Sitting in an overstuffed chair, Hanes, attired in a neat, dark suit, reflected on what has become the irony of this political affiliation. Hanes, 44, has shunned the limelight as the SECCA crisis has developed. But it has exploded around him, like it or not. The executive vice-president of an investment counseling firm with offices here and in Atlanta, Hanes finds himself and SECCA embroiled in a nasty political dispute that has made him personally uncomfortable and, to a certain extent, even divided his family.
Last year, the Awards in the Visual Arts, a pioneer program organized by SECCA's director, Ted Potter, nearly a decade ago, included Serrano among the 10 people it recognized as the nation's emerging artists. Among the works included by Serrano in the annual touring show that is one of the key rewards of winning the AVA (pronounced "AY-vuh") was "Piss Christ." The show that included Serrano's photograph toured to the Los Angeles County Museum of Art last year. The current year's show (without the photo), the eighth annual AVA exhibit, opens Saturday at the La Jolla Museum of Contemporary Art. The show has been seen in Atlanta and travels to Seattle and New York after its run in La Jolla closes Oct. 15.
AVA seeks to break the stranglehold on art recognition held by large population centers such as New York, Chicago and Los Angeles by dividing the country into 10 districts--each of which includes about the same number of artists. Thus, AVA Area 2 includes only Manhattan and Area 10 is only Southern California and Hawaii.
Each district produces one of the 10 annual winners. It is the only visual arts competition in the country in which someone working in North Dakota has the same opportunity to be selected for national recognition as an artist in SoHo or the West Village in New York City.
The NEA provides about $70,000 of the AVA program's annual budget--a total of $412,000 last year.
Because of a bill working its way through the Congress, SECCA faces a pending five-year ban on eligibility for federal arts grants and narrowly averted an attempt in the North Carolina legislature to permanently bar the agency from grants by the North Carolina Arts Council.
A House-Senate conference committee in Washington will try to reach a compromise on the NEA funding bill after Labor Day. Observers agree, however, that if the ban on public funding for offensive art survives, and if the blacklisting of SECCA and the Institute for Contemporary Art at the University of Pennsylvania (which organized a show of Mapplethorpe's work) sticks, the endowment could not function.
Ironically, the actual "Piss Christ" photograph, 40 by 60 inches long, has never been exhibited in North Carolina, Potter said. Serrano's submission was selected by a panel of jurors who viewed his work on slides. The exhibit in which the photo itself was included didn't come to North Carolina. The original print has been sold by Stux Gallery in New York, which represents Serrano, to an anonymous private collector.

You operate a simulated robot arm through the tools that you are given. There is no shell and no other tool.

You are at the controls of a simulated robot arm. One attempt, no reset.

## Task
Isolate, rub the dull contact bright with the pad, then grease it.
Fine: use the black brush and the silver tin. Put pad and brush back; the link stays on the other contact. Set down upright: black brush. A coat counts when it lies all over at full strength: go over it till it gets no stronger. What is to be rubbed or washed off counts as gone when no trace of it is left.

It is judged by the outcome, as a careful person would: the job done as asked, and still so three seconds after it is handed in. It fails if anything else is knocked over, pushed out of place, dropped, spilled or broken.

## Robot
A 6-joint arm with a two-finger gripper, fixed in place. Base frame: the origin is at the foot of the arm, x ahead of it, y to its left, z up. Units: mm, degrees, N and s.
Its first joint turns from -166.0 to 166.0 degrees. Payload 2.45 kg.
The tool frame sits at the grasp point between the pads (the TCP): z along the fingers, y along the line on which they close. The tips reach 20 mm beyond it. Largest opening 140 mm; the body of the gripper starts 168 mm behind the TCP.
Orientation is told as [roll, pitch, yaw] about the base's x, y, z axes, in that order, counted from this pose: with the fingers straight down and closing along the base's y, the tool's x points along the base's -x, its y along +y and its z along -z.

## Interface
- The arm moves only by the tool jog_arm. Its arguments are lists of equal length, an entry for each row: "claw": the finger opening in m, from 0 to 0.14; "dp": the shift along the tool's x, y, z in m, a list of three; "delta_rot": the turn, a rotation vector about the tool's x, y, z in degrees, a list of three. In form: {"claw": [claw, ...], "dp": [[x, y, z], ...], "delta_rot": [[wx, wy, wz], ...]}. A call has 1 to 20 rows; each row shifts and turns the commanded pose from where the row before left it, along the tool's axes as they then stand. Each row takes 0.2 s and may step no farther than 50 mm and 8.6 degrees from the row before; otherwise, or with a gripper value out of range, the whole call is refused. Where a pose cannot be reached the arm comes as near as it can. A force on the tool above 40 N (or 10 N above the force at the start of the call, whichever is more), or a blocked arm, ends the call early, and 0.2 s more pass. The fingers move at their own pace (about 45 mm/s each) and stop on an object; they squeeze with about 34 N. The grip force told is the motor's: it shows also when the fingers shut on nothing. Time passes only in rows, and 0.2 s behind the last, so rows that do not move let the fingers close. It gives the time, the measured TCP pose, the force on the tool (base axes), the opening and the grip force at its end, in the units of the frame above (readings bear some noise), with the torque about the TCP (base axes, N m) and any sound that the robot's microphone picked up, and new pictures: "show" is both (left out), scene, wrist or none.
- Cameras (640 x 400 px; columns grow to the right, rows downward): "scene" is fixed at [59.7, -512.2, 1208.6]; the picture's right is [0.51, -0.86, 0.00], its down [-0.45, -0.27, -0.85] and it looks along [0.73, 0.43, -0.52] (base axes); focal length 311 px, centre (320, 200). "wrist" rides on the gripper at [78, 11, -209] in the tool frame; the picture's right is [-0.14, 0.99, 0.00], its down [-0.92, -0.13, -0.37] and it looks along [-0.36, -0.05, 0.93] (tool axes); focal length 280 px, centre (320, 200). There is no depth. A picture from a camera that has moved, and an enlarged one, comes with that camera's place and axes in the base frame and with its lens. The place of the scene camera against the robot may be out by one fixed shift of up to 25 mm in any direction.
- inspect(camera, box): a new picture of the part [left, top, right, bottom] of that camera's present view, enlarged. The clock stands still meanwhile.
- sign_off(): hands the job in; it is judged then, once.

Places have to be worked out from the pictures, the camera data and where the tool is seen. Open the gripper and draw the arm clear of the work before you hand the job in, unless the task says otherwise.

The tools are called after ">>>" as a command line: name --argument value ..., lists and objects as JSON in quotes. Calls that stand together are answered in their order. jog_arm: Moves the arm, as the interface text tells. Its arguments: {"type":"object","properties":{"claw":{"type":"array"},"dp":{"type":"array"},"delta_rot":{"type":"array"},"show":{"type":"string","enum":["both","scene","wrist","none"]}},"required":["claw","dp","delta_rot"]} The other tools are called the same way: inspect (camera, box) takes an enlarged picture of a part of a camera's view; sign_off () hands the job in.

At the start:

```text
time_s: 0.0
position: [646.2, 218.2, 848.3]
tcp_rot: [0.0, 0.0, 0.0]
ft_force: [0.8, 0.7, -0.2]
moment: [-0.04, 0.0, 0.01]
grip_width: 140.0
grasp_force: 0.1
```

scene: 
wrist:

Helms did not respond to several requests for an interview. In May, however, Helms said in a Senate speech that criticized the AVA competition: "This program, supported by the National Endowment, is administered by the Southeastern Center for Contemporary Art. They call it SECCA. I am sorry to say it is in my home state."
North Carolina Republican State Sen. Michael Decker, who sponsored a bill to ban SECCA from state funding and who has been in close contact with Helms' office on the issue, said the controversy over "Piss Christ" raises basic questions of the appropriateness of public money being used to finance arts programs.
Decker, a high school history teacher who lives in Walkertown, a community near Winston-Salem, said he was drawn to the issue because he was repelled by the title and subject matter of the photograph--although he had not seen the image in color until a reporter showed him one from a catalogue in Raleigh last week.
"I think that if you are an individual citizen and you want to go to an art gallery, that would be one thing," Decker said. "You have a choice. But taxpayers don't have that choice. I don't think it's proper to force them to subsidize something they would find offensive.
"I think art has a place and I think we can fund it, but I'm certainly not for funding these horrendous things that are being put on us in the name of art."
Decker said he supported a measure offered in the state senate after he introduced his own bill, which would ban state funding for religiously offensive art. He believes that just as civil rights laws were used to prohibit public money being used in support of racial segregation, the same principle can apply to keeping public support away from offensive artwork.
"My main design is to prevent people from showing things that they call art that are offensive to the vast majority of Americans."